Step # 6:  Do the "grunt-work" off line

Group time should not be wasted creating the vision statement and wordsmithing it to death. The leader can do this off-line, and/or ask for 1-2 volunteers to do it. I've even seen it done during lunch to present back to the team in the afternoon.

Step #7: Talk to the outliers

If there was anyone who disagreed with the output, or who's favorite idea was not incorporated, talk to them privately to make see how they are committed to the vision. Explore ways to make connection of the vision to their interests and needs.

Step #8:  Re-convene the group and review the draft vision statement. 

Step #10:  Review the draft with key extended stakeholders that were not at the meeting.

This is the time to review the vision with other.
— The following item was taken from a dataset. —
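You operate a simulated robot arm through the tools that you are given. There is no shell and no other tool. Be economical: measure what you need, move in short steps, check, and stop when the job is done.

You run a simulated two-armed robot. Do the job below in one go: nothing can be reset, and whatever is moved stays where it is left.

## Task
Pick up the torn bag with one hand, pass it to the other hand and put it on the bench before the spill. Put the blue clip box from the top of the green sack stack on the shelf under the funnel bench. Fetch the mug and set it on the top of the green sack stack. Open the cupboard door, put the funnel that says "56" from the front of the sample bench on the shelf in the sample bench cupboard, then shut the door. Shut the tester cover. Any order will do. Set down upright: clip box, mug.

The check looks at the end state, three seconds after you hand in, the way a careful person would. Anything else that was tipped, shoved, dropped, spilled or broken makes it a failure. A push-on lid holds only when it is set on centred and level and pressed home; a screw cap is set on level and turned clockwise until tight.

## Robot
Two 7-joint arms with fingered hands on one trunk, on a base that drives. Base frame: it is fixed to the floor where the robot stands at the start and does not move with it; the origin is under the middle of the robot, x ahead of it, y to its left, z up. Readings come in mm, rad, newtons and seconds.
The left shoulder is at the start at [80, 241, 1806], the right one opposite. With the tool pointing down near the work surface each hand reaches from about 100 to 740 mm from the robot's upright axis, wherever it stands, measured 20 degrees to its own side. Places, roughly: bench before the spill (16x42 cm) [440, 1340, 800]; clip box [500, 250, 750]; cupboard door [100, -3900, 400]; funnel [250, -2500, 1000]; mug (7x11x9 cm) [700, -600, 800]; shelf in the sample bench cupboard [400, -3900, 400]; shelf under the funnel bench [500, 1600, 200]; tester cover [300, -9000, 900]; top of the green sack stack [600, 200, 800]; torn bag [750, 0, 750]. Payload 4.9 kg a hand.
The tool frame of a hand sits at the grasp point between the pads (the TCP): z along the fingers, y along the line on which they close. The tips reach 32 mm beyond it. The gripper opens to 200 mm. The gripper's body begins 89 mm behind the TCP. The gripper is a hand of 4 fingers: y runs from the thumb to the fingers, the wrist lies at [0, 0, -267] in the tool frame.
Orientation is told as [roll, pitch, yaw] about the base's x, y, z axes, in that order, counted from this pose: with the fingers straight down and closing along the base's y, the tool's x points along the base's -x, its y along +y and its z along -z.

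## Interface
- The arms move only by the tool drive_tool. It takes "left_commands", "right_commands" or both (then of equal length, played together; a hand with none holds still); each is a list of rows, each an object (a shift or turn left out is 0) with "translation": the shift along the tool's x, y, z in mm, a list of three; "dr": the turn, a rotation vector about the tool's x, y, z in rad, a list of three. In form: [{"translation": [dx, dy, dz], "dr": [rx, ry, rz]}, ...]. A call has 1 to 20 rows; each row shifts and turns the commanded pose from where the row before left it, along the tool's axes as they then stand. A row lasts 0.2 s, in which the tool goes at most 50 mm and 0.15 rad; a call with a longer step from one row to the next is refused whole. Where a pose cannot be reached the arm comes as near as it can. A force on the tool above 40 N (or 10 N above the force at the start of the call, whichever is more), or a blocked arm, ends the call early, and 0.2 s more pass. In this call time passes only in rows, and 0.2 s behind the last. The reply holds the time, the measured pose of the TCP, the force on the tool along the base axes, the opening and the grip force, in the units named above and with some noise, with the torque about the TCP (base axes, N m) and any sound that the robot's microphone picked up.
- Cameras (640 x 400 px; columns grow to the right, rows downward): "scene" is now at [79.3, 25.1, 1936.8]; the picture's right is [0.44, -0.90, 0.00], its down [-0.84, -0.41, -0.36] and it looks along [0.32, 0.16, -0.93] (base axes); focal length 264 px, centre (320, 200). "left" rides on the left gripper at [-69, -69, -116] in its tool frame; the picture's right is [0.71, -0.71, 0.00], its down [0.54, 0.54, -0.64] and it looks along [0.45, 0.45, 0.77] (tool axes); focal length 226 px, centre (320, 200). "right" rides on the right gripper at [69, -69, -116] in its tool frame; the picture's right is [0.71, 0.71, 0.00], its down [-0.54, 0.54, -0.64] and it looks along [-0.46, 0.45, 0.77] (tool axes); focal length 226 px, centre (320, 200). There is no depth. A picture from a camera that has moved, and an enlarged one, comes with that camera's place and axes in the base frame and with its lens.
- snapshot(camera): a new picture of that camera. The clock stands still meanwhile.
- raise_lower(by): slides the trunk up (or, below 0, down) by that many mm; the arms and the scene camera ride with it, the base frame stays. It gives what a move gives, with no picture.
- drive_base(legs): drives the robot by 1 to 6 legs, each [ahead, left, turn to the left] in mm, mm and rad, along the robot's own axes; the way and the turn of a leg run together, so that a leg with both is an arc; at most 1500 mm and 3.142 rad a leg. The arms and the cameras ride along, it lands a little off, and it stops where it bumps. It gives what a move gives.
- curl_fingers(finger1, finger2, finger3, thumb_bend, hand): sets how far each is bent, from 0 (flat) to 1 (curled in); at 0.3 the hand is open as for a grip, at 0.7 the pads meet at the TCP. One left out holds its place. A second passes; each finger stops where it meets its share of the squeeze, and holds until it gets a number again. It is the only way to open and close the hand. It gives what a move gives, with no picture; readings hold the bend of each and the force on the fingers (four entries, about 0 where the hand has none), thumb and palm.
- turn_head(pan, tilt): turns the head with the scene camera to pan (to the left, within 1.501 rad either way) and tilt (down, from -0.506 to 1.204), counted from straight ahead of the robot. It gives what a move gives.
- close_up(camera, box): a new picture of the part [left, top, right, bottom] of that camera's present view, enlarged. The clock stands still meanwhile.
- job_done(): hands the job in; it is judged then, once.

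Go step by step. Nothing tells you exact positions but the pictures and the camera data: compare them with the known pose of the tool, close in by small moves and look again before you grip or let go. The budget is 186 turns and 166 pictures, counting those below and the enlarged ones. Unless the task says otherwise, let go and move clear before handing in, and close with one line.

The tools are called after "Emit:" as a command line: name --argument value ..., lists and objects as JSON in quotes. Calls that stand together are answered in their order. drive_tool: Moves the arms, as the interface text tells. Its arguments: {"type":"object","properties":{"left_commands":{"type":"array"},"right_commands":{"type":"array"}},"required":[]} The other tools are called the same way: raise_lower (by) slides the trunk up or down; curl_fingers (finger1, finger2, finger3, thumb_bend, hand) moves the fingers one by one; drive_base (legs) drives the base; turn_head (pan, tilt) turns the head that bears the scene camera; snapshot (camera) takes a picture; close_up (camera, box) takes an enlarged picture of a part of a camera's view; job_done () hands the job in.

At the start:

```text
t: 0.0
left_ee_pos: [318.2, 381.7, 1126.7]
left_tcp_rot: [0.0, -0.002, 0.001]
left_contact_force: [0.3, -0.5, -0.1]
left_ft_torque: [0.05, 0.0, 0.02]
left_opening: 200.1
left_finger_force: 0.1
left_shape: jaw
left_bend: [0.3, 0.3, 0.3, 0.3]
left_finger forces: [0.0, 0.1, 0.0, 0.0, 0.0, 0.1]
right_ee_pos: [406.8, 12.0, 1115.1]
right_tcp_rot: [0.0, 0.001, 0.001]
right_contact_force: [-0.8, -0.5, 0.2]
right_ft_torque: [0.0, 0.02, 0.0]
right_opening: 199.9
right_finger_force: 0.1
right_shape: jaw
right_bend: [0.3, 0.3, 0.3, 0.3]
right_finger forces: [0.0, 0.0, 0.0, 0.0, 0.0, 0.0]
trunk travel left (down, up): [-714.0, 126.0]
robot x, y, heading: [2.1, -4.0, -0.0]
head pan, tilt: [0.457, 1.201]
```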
It's a chance to get input and make it better, and to begin to build a broader coalition of support.

Step #11:  Communicate the vision and begin to make it a reality.
This format is very basic, and there may be other ideas that people have experienced that are much better. But, the main concept is to pursue the development of working through a collaborative process to create that “shared vision”
Here’s hoping that 2012 will be the start of an exciting year to create that “shared vision” and the change you need to enhance learning for your students.

[1] Senge, P.M. (2006). The Fifth Discipline: The Art and Practice of the Learning Organization. New York: Doubleday.